• **CHALLENGE 1**: Quote the source passage word for word, starting at "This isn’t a" and ending with "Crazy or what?".
• **CHALLENGE 2**: Please continue the source passage.

--- START SOURCE PASSAGE ---

A string of salacious novels, a high-flying lifestyle, a glamorous presence and consistently provocative opinions characterize Shobhaa De, India’s best-selling English-language author. In this new book — to be published in London next week — she embarks on a round-up of aspects of life in modern India, from sex to money and fashion to politics, coming up with a sequence of racy taunts, unsupported assertions and gushing enthusiasms.
This isn’t a book to look to for measured analysis or a systematic thesis. De’s style is essentially that of the magazine columnist faced with readers with short attention spans — catchy phrases, a would-be-shocking honesty, exclamation points in abundance, and paragraphs that end with Right now! You bet! Scary! or Crazy or what?
De’s cast of mind and her style are, of course, connected. Superstar India, you feel, is a book intended to be read in short bursts between eating a chapatti and reaching for a glass of lassi, and prompting exclamations of Really? I don’t believe it! Too shocking! and How dare she? The effect is augmented by Penguin’s decision to highlight what it deems to be key sentences in bold type, and scatter the pages with other sentences reprinted large, magazine-style. This has the effect of drawing your attention to the text, while at the same time ensuring you’re never tempted to take any of it too seriously.

--- END SOURCE PASSAGE ---
--- START DATA ROWS ---

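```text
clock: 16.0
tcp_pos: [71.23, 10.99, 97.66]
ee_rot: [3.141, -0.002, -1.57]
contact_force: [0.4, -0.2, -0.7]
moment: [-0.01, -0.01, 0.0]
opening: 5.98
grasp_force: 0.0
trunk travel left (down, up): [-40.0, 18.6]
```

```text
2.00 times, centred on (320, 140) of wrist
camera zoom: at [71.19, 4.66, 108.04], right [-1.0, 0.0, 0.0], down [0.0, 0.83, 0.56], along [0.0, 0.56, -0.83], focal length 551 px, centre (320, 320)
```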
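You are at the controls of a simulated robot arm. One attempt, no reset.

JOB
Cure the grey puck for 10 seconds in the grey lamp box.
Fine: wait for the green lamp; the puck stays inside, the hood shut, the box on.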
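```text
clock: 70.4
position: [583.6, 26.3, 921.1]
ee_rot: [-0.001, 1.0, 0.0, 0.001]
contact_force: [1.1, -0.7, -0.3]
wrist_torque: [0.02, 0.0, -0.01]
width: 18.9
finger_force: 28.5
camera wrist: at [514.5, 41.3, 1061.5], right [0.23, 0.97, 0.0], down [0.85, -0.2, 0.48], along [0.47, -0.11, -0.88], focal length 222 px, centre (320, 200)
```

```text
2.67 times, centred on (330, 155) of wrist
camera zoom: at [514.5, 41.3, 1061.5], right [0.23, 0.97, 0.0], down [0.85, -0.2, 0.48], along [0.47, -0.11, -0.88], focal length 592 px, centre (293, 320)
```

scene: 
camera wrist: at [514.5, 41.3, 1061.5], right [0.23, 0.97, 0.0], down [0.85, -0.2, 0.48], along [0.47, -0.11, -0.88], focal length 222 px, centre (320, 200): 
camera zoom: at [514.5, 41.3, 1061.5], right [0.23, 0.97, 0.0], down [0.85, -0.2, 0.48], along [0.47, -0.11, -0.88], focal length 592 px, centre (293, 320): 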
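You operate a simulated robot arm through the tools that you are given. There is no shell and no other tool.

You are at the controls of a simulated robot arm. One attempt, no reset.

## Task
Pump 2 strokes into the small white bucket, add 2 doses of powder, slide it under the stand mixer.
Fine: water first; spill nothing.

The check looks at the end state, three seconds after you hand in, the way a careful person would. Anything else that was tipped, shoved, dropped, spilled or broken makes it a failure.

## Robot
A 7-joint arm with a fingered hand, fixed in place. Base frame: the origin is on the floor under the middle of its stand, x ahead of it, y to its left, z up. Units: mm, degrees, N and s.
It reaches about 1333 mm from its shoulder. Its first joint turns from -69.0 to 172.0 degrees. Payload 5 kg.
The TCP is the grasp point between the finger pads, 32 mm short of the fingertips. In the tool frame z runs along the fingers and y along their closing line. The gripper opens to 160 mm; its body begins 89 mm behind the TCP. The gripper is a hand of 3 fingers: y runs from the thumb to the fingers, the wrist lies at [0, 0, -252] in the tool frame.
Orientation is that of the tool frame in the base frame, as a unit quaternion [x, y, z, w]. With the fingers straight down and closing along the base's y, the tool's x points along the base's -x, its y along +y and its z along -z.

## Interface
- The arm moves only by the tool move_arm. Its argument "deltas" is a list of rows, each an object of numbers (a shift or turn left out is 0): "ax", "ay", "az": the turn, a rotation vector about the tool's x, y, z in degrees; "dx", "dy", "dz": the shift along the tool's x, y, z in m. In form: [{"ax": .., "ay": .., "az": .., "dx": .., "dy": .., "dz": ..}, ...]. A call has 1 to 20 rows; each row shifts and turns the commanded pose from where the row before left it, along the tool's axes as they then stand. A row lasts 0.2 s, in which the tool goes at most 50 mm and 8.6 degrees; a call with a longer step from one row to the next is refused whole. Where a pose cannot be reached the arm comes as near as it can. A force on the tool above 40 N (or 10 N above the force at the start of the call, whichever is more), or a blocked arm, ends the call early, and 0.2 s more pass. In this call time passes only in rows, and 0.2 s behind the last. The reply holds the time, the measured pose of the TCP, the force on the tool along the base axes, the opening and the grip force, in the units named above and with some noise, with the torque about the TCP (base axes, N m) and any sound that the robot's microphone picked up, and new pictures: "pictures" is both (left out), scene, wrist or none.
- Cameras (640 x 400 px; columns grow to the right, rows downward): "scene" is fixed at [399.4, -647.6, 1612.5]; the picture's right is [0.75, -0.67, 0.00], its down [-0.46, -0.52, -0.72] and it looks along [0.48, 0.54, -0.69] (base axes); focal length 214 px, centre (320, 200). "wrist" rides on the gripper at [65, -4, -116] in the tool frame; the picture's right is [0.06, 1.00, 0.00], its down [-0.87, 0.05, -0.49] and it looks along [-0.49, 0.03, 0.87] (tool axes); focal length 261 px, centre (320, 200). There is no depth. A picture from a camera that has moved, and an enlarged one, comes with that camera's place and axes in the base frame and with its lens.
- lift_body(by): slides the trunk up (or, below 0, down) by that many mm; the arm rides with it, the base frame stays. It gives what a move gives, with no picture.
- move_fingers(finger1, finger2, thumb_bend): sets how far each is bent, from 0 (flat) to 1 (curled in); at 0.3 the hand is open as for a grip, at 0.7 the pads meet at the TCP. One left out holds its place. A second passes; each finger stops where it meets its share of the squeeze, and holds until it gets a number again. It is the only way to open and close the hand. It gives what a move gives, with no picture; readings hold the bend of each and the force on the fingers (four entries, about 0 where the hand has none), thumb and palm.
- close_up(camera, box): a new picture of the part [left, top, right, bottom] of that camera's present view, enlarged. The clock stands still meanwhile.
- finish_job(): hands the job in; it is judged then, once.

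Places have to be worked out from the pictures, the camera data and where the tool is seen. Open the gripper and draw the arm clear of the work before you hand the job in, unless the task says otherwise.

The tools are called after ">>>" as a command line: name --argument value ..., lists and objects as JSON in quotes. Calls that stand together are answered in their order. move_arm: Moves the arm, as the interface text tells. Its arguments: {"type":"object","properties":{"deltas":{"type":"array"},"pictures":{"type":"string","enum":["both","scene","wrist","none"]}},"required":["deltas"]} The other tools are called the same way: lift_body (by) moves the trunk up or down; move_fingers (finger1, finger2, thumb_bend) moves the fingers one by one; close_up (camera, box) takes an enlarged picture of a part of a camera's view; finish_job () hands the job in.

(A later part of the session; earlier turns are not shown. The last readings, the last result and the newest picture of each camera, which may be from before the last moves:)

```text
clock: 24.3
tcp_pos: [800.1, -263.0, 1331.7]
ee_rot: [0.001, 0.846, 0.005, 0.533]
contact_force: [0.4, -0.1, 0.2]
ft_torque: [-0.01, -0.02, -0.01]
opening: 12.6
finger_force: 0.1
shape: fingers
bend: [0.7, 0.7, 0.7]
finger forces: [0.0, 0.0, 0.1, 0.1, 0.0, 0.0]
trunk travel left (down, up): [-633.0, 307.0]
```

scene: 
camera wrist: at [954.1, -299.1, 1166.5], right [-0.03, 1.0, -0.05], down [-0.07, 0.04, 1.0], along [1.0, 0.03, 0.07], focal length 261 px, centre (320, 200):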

--- END DATA ROWS ---

• **EXERCISE RESPONSE 1**:
This isn’t a book to look to for measured analysis or a systematic thesis. De’s style is essentially that of the magazine columnist faced with readers with short attention spans — catchy phrases, a would-be-shocking honesty, exclamation points in abundance, and paragraphs that end with Right now! You bet! Scary! or Crazy or what?

• **EXERCISE RESPONSE 2**:
A section on her first visit to China is typical of De’s approach. She arrives in Shanghai (“the glitzy city on steroids that’s attracting the world’s high-rollers”) and finds its airport superior to the one at Mumbai (“Have garbage. Will throw.”). She thinks the Chinese have got the tourism business right too — “... the basic infrastructure, good roads, decent hotels, clean and well-organized sites, inexpensive food and no touts or beggars harassing the unwary.” But in other ways China has a lot in common with De’s homeland — fake goods openly on display in licensed shops, seriousness in putting the family first, and a willingness to answer personal questions without batting an eyelid. “Just like India! ... I love it!”
“What is the truth in China?” she writes. “Nobody knows. And nobody cares.” Should India be afraid of China? You bet! “With the world’s biggest standing army and the soaring territorial ambitions they have, there’s no way we can sit back and relax.” Again, “Chinese chicks will buy the lot — hand creams, face creams, butt creams. Chinese women will all want to be Zhang Zilin (張梓琳).” On the other hand, if China and India were to combine their economic energies, they could dominate the world.
This is a book that you imagine was written by someone with a flowery hat and a tight-fitting sari, sweeping you through airports with her redoubtable energy and unstoppable flow of opinions. Come along, darlings, it’s the Chinese next, and I bet you can’t wait to hear what I think of them, now can you?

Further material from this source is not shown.